» Passage given

Bali, Indonesia

Bisma Eight

Price per night from$178.00

Price information

If you haven’t entered any dates, the rate shown is provided directly by the hotel and represents the cheapest double room (including tax) available in the next 60 days.

Prices have been converted from the hotel’s local currency (IDR2,801,652.89), via openexchangerates.org, using today’s exchange rate.

Style

Industrial design, organic materials

Setting

Ubud jungle view

Built from a mix of raw concrete and organic materials, Balinese Bisma Eight is an industrial-style retreat with an organic garden and modern restaurant helmed by chef Yuni Artha. Tropical, teak-accented suites smell of frangipani and incense, and serene standalone villas give guests a private pool and sun-kissed indoor-outdoor living spaces; guests can partake in cultural activities (Balinese cookery, jammu making, building floral sacred offerings) for free; and close by are the cheeky macaques of Ubud Monkey Forest. We’re plunging into the sultry jungle-view swimming pool first.

Smith Extra

Get this when you book through us:

One special cocktail for each guest

Facilities

Photos Bisma Eight facilities

Need to know

Rooms

50, including 38 suites and 12 villas.

Check–Out

Noon, but flexible, subject to availability. Earliest check-in, 2pm. Guests can extend their through the day of check-out for an additional charge of 50 per cent of the standard room rate. Luggage storage is available too.

Prices

Double rooms from £169.35 (IDR3,390,000), including tax at 21 per cent.

More details

Rates include à la carte breakfast, fresh fruit on arrival, free daily morning yoga class, and a variety of free daily activities.

Also

Unfortunately, the hotel’s layout makes it trickier for guests with mobility issues to move around.

At the hotel

Spa, gym, organic garden. In rooms: TV, DVD player, WiFi, air-conditioning, minibar, free bottled water, tea- and coffee-making kit and Republic of Soap bath products.

» Short problem
Locate "At the hotel" and "Soap bath products." in the passage given, and write out these words with everything between them.

» Available data
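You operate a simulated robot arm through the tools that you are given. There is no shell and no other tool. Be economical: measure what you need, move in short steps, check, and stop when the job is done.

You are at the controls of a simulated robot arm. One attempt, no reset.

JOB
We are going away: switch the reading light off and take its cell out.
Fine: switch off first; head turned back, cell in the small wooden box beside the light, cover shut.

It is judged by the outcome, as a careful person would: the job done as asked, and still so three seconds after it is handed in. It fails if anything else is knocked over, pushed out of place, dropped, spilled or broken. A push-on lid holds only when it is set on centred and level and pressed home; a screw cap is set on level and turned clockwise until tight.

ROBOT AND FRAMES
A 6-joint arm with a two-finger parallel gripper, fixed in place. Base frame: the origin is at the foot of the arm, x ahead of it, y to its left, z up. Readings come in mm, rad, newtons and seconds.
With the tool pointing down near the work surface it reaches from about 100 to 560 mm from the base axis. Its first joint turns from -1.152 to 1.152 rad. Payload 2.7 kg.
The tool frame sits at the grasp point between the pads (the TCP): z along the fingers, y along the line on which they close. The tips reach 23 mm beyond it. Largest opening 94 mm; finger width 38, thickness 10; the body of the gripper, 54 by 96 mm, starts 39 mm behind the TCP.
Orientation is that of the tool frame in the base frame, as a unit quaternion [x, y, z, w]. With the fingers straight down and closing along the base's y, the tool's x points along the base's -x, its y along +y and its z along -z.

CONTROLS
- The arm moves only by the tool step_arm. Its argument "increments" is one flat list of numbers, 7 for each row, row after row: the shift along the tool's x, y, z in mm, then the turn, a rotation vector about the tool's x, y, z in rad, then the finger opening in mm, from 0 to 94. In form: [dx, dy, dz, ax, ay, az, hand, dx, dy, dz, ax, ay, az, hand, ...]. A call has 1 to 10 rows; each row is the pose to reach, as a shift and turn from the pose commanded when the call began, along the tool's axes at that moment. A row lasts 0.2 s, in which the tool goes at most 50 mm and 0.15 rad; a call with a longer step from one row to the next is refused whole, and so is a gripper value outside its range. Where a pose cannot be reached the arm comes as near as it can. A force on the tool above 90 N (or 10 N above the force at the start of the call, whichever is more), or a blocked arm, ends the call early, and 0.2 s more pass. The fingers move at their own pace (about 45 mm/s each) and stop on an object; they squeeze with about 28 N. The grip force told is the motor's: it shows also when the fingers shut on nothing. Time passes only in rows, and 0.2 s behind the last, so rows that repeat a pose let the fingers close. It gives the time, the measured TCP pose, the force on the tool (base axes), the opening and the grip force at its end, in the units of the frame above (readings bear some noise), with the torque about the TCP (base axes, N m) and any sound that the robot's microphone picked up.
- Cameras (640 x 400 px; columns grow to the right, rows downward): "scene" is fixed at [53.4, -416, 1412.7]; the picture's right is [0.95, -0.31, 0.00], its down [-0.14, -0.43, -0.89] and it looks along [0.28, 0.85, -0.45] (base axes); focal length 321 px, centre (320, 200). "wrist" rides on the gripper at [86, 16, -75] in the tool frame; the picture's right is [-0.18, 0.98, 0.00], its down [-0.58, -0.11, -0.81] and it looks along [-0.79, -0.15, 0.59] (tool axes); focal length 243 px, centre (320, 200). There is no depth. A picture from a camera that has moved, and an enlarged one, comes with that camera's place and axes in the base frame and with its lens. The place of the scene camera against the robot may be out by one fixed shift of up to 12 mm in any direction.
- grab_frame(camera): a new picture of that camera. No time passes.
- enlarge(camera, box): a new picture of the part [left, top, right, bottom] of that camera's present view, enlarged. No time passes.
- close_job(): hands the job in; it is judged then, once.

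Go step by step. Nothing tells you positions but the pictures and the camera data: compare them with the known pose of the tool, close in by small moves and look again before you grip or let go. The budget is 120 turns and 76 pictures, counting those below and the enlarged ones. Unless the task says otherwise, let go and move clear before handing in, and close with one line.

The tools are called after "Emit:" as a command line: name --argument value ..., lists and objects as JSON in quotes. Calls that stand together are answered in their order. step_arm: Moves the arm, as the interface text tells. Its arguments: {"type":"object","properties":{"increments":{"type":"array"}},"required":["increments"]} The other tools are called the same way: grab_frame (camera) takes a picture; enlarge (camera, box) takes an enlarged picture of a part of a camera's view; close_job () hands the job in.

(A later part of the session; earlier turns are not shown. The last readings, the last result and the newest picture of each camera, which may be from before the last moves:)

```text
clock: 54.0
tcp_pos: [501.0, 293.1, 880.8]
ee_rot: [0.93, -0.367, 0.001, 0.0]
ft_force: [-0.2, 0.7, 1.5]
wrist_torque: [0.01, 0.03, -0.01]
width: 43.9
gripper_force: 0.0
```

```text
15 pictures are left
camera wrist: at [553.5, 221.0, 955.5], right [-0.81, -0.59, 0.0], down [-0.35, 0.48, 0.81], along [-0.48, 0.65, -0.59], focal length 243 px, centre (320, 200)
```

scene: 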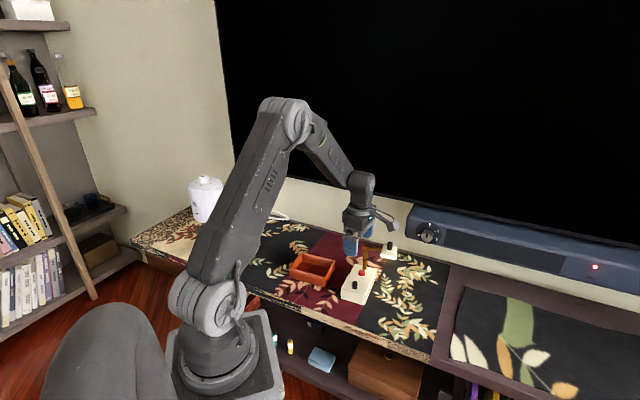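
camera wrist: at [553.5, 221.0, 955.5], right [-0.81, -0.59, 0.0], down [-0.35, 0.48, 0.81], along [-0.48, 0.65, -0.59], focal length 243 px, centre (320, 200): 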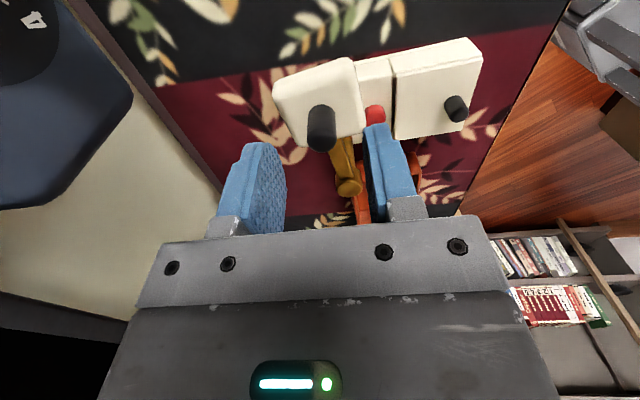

» Solved exercise
At the hotel

Spa, gym, organic garden. In rooms: TV, DVD player, WiFi, air-conditioning, minibar, free bottled water, tea- and coffee-making kit and Republic of Soap bath products.